ダグ・レモフは思考には二つあり、常にスイッチが入っていて状況に対して身体が反応できる「システム1」と状況を見て判断して行動を起こしたり、問題を解決する「システム2」があると言っている。
一般的にシステム2には時間がかかり、必然的に、試合中のほとんどの思考はシステム1を使うが、ラグビーのゲームで、「ボールをどう動かすのか」や「人の配置を」動かしてポッドをどう作るのか」といった戦術的な判断はシステム2を使う。
私は、システム1の思考を「状況判断」、システム2の思考を「意思決定」と読んで区別している。
システム2の思考は「意思決定者」と呼ばれる数人の選手(ハーフ、スタンド、センターorフルバック)には必要な能力ではあるが、多くの人がゲーム中多くの場面で必要とするのはシステム1の思考である。
ゲームを行う上で必要なシステム1の思考であるが、それを構築していく上でシステム2の思考が必要となる。
つまり、新しいスキルを長期記憶にエンコードするためには、適切な方法で意識的に反復することが必要となる。
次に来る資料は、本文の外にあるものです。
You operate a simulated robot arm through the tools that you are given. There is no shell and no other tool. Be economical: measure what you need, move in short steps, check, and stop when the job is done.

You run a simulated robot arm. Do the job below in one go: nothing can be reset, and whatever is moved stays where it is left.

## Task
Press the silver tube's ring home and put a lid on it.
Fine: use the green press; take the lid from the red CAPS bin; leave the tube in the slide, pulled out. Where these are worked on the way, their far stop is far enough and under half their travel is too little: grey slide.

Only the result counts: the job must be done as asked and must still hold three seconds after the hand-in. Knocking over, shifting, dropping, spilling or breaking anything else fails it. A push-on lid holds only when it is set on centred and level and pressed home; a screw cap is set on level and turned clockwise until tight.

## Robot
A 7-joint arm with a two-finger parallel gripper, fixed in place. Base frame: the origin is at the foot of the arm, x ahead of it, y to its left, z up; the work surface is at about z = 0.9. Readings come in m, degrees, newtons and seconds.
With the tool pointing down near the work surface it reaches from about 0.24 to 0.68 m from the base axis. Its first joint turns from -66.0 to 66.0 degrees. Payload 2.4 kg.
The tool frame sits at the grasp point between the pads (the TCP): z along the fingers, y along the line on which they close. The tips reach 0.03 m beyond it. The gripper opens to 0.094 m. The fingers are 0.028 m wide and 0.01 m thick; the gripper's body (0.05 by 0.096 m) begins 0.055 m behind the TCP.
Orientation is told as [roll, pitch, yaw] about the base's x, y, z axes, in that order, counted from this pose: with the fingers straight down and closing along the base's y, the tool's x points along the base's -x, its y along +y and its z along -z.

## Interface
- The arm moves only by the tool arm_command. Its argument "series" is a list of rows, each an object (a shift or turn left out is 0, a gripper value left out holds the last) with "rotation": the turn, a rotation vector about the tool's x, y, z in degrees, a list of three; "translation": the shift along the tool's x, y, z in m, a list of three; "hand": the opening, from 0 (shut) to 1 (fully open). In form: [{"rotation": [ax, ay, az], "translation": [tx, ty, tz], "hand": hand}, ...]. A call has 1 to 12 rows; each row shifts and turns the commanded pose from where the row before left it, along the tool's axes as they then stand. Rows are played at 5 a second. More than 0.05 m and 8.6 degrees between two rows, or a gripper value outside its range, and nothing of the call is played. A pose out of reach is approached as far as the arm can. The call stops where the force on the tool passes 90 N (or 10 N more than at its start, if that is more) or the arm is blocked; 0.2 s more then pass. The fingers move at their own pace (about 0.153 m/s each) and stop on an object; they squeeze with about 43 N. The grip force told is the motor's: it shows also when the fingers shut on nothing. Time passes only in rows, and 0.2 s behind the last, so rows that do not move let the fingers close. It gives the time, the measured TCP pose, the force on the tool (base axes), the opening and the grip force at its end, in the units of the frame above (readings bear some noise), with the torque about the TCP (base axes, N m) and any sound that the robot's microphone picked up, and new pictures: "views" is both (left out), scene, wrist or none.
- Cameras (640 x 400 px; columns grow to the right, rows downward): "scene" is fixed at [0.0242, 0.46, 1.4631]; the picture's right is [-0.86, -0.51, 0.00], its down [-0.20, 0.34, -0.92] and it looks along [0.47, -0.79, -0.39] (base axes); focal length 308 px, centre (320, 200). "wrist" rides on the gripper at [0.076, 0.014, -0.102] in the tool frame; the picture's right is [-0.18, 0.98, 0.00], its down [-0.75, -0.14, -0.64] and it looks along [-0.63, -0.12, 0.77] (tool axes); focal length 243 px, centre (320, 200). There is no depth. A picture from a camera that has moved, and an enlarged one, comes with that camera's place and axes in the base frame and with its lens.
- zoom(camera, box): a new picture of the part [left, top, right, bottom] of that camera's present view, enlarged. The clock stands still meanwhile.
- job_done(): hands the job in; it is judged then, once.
では、「意思決定」を行うシステム2の思考そのものを鍛えるためにどうすれば良いかと言うと、意思決定するための基準を理解し、その基準を使って意思決定を繰り返せるような「ルールを修正したゲーム」を行い、指導者のコーチングの元、適切な意思決定繰り返す必要がある。
「システム1」を使って状況判断できるように「システム2」の思考を使ってトレーニングするのは勿論ではあるが、「システム2」自体を鍛える方論も体系化していく。